Exercise aim = Every line of the data must be copied exactly. Put each line that is not blank into a JSON list as a string.

Raw data =
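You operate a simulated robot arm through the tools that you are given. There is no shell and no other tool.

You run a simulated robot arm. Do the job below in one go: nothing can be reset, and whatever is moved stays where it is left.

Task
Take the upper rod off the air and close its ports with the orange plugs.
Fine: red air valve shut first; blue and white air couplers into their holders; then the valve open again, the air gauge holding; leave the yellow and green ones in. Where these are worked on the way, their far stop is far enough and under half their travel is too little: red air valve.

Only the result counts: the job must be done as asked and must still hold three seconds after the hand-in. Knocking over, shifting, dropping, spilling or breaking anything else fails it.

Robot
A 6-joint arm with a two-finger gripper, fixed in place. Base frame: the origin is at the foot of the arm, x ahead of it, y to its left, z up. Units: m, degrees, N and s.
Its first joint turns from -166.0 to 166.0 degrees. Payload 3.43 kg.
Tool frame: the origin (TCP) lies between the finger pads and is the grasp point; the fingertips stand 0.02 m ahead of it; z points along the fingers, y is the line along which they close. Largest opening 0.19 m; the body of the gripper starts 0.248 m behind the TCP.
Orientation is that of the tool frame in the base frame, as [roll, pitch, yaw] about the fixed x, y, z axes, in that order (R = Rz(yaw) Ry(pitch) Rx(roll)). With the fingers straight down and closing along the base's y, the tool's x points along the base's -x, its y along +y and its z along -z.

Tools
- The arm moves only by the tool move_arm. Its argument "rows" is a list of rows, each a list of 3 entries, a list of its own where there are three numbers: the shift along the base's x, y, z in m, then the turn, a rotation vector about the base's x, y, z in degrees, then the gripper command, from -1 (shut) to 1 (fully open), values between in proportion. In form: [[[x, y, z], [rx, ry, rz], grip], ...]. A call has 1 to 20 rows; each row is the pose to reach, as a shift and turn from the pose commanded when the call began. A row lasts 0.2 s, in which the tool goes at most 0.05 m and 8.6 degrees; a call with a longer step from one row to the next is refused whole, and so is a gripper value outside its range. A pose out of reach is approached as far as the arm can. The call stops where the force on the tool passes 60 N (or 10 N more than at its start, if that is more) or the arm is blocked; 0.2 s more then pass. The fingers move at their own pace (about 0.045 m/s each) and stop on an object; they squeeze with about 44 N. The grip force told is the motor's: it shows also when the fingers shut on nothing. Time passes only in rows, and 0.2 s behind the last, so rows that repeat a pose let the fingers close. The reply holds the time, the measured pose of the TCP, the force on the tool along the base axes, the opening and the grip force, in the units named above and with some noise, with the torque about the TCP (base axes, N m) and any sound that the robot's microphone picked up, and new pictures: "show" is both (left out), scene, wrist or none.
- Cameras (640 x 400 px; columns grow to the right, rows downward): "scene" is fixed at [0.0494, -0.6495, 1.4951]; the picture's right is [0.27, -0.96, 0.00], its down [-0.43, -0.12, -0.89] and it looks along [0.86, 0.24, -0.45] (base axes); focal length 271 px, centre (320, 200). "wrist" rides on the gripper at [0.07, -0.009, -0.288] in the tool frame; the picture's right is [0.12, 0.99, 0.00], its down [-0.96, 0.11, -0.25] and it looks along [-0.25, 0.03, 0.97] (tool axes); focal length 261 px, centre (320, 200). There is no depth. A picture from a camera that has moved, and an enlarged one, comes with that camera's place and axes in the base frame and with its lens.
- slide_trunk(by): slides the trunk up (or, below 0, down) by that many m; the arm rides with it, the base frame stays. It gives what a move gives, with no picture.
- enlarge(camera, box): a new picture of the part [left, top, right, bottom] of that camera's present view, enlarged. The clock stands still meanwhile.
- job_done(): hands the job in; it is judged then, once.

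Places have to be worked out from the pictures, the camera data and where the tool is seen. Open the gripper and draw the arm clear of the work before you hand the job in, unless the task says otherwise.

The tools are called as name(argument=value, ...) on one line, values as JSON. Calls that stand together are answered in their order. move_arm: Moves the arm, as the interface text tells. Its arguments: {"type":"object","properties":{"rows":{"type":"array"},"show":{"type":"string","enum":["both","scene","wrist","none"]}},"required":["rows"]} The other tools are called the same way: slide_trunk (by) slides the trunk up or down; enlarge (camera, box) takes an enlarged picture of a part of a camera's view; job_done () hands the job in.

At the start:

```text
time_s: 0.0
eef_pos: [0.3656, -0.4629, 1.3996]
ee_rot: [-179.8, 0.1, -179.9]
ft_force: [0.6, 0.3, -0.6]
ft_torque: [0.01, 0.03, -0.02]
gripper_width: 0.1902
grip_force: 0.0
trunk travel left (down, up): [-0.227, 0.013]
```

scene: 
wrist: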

Worked solution =
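[
  "You operate a simulated robot arm through the tools that you are given. There is no shell and no other tool.",
  "You run a simulated robot arm. Do the job below in one go: nothing can be reset, and whatever is moved stays where it is left.",
  "Task",
  "Take the upper rod off the air and close its ports with the orange plugs.",
  "Fine: red air valve shut first; blue and white air couplers into their holders; then the valve open again, the air gauge holding; leave the yellow and green ones in. Where these are worked on the way, their far stop is far enough and under half their travel is too little: red air valve.",
  "Only the result counts: the job must be done as asked and must still hold three seconds after the hand-in. Knocking over, shifting, dropping, spilling or breaking anything else fails it.",
  "Robot",
  "A 6-joint arm with a two-finger gripper, fixed in place. Base frame: the origin is at the foot of the arm, x ahead of it, y to its left, z up. Units: m, degrees, N and s.",
  "Its first joint turns from -166.0 to 166.0 degrees. Payload 3.43 kg.",
  "Tool frame: the origin (TCP) lies between the finger pads and is the grasp point; the fingertips stand 0.02 m ahead of it; z points along the fingers, y is the line along which they close. Largest opening 0.19 m; the body of the gripper starts 0.248 m behind the TCP.",
  "Orientation is that of the tool frame in the base frame, as [roll, pitch, yaw] about the fixed x, y, z axes, in that order (R = Rz(yaw) Ry(pitch) Rx(roll)). With the fingers straight down and closing along the base's y, the tool's x points along the base's -x, its y along +y and its z along -z.",
  "Tools",
  "- The arm moves only by the tool move_arm. Its argument \"rows\" is a list of rows, each a list of 3 entries, a list of its own where there are three numbers: the shift along the base's x, y, z in m, then the turn, a rotation vector about the base's x, y, z in degrees, then the gripper command, from -1 (shut) to 1 (fully open), values between in proportion. In form: [[[x, y, z], [rx, ry, rz], grip], ...]. A call has 1 to 20 rows; each row is the pose to reach, as a shift and turn from the pose commanded when the call began. A row lasts 0.2 s, in which the tool goes at most 0.05 m and 8.6 degrees; a call with a longer step from one row to the next is refused whole, and so is a gripper value outside its range. A pose out of reach is approached as far as the arm can. The call stops where the force on the tool passes 60 N (or 10 N more than at its start, if that is more) or the arm is blocked; 0.2 s more then pass. The fingers move at their own pace (about 0.045 m/s each) and stop on an object; they squeeze with about 44 N. The grip force told is the motor's: it shows also when the fingers shut on nothing. Time passes only in rows, and 0.2 s behind the last, so rows that repeat a pose let the fingers close. The reply holds the time, the measured pose of the TCP, the force on the tool along the base axes, the opening and the grip force, in the units named above and with some noise, with the torque about the TCP (base axes, N m) and any sound that the robot's microphone picked up, and new pictures: \"show\" is both (left out), scene, wrist or none.",
  "- Cameras (640 x 400 px; columns grow to the right, rows downward): \"scene\" is fixed at [0.0494, -0.6495, 1.4951]; the picture's right is [0.27, -0.96, 0.00], its down [-0.43, -0.12, -0.89] and it looks along [0.86, 0.24, -0.45] (base axes); focal length 271 px, centre (320, 200). \"wrist\" rides on the gripper at [0.07, -0.009, -0.288] in the tool frame; the picture's right is [0.12, 0.99, 0.00], its down [-0.96, 0.11, -0.25] and it looks along [-0.25, 0.03, 0.97] (tool axes); focal length 261 px, centre (320, 200). There is no depth. A picture from a camera that has moved, and an enlarged one, comes with that camera's place and axes in the base frame and with its lens.",
  "- slide_trunk(by): slides the trunk up (or, below 0, down) by that many m; the arm rides with it, the base frame stays. It gives what a move gives, with no picture.",
  "- enlarge(camera, box): a new picture of the part [left, top, right, bottom] of that camera's present view, enlarged. The clock stands still meanwhile.",
  "- job_done(): hands the job in; it is judged then, once.",
  "Places have to be worked out from the pictures, the camera data and where the tool is seen. Open the gripper and draw the arm clear of the work before you hand the job in, unless the task says otherwise.",
  "The tools are called as name(argument=value, ...) on one line, values as JSON. Calls that stand together are answered in their order. move_arm: Moves the arm, as the interface text tells. Its arguments: {\"type\":\"object\",\"properties\":{\"rows\":{\"type\":\"array\"},\"show\":{\"type\":\"string\",\"enum\":[\"both\",\"scene\",\"wrist\",\"none\"]}},\"required\":[\"rows\"]} The other tools are called the same way: slide_trunk (by) slides the trunk up or down; enlarge (camera, box) takes an enlarged picture of a part of a camera's view; job_done () hands the job in.",
  "At the start:",
  "```text",
  "time_s: 0.0",
  "eef_pos: [0.3656, -0.4629, 1.3996]",
  "ee_rot: [-179.8, 0.1, -179.9]",
  "ft_force: [0.6, 0.3, -0.6]",
  "ft_torque: [0.01, 0.03, -0.02]",
  "gripper_width: 0.1902",
  "grip_force: 0.0",
  "trunk travel left (down, up): [-0.227, 0.013]",
  "```",
  "scene: ",
  "wrist:"
]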